The moral collapse of post-Christian Britain is evident from statistics, as well as anecdotes.  The illegitimacy rate among white Britons is 46 percent, double the rate among American whites, and the crime rate is 40-percent higher in Britain, even though minorities, who account for a disproportionately large number of crimes in America, are only one fourth as numerous in Great Britain as they are here.  Steve Sailer has argued persuasively that “the most striking and important difference” between America’s white working class and its far more troubled British counterpart is “the strength of Christianity here.”  This point was brought home by an article last year in the City Journal, in which Theodore Dalrymple focused on a recent UNICEF report that indicated “Britain is the worst country in the Western world in which to be a child.”  Among the statistics buttressing this conclusion were that

British children have the earliest and highest consumption of cocaine of any young people in Europe, are ten times more likely to sniff solvents than are Greek children, and are six to seven times more likely to smoke pot than are Swedish children.  Almost a third of British young people aged 11, 13, and 15 say they have been drunk at least twice.

 

Dalrymple traces the pathological condition of many of Britain’s young people to “the nonjudgmental attitudes among elites,” which, in turn, is merely a reflection of the collapse of traditional Christianity in Britain.

The de-Christianization of Britain is producing other problems.  One is an appalling ignorance of Britain’s cultural heritage: 43 percent of Britons could not identify what Easter celebrated and, according to Polly Toynbee, art galleries “now have to write the story of every religious painting on the label as people no longer know what ‘agony in the garden,’ ‘deposition,’ ‘transfiguration,’ or ‘ascension’ mean.”  Another problem is that the disappearance of Christianity does not mean the elimination of public morality, but its misdirection.  In Britain’s case, that misdirection takes the form of a bizarre desire to erase the nation’s heritage and replace it with a bureaucratically mandated “multiculturalism.”  In July 2008, the British papers reported that a government-funded advisory group recommended disciplining toddlers for “racism” if they “react to a culinary tradition other than their own by saying ‘yuk.’”  The Daily Mail reported that the Institute for Public Policy Research, a leading Labour think tank, was advocating that Christmas be “downgraded.”  Such a downgrading would be part of an “urgent and upfront campaign” to promote a “multicultural understanding of Britishness.”  A reader from China wrote, “A sinking nation with no sense of national pride—glad I left.”  Nations that replace the true Faith with multiculturalism die, even as Britain is dying today.  In 2006, 207,000 Britons emigrated, the highest number since before World War I, when Britons had a vast empire to emigrate to.  And a BBC poll in 2006 showed that over half of Britons have considered emigrating in their lifetimes.  We Americans, who owe so much to Britain and are more like the British than any other people in Europe, ignore at our peril the problems Britain is encountering from effectively abandoning Christianity and the rest of her heritage.
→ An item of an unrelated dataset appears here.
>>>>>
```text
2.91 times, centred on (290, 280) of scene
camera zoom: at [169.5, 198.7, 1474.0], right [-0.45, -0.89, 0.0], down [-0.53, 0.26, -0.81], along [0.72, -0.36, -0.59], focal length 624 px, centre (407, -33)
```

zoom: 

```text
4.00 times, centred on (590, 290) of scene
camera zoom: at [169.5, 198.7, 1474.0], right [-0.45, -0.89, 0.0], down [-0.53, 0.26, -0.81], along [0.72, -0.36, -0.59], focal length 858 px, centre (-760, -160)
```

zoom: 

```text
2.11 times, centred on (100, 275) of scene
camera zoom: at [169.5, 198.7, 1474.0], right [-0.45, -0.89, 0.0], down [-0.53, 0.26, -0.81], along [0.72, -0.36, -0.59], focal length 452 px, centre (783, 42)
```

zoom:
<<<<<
We need to remember, as our founders knew, that we are indeed part of what Hamilton termed “Christian civilization,” and that what that civilization achieved was made possible by the beliefs that animated it.  As Charles Murray, an agnostic, concluded after his exhaustive study of human accomplishment,

it was the transmutation of [the classical] intellectual foundation by Christianity that gave modern Europe its impetus and that pushed European accomplishment so far ahead of all other cultures around the world.

 

We need to remember that, even today, Christianity is conducive to virtue.  According to University of Virginia psychology professor Jonathan Haidt, an atheist, religious believers in the West are “happier, healthier, longer-lived, and more generous to charity and each other than are secular people.”  Indeed, a study by the Barna Group revealed that religious Americans give seven times as much to charity on a per capita basis as do non-religious Americans.

Above all, we need to remember, as Evelyn Waugh wrote, “It is no longer possible, as it was in the time of Gibbon, to accept the benefits of civilization and at the same time deny the supernatural basis on which it rests.”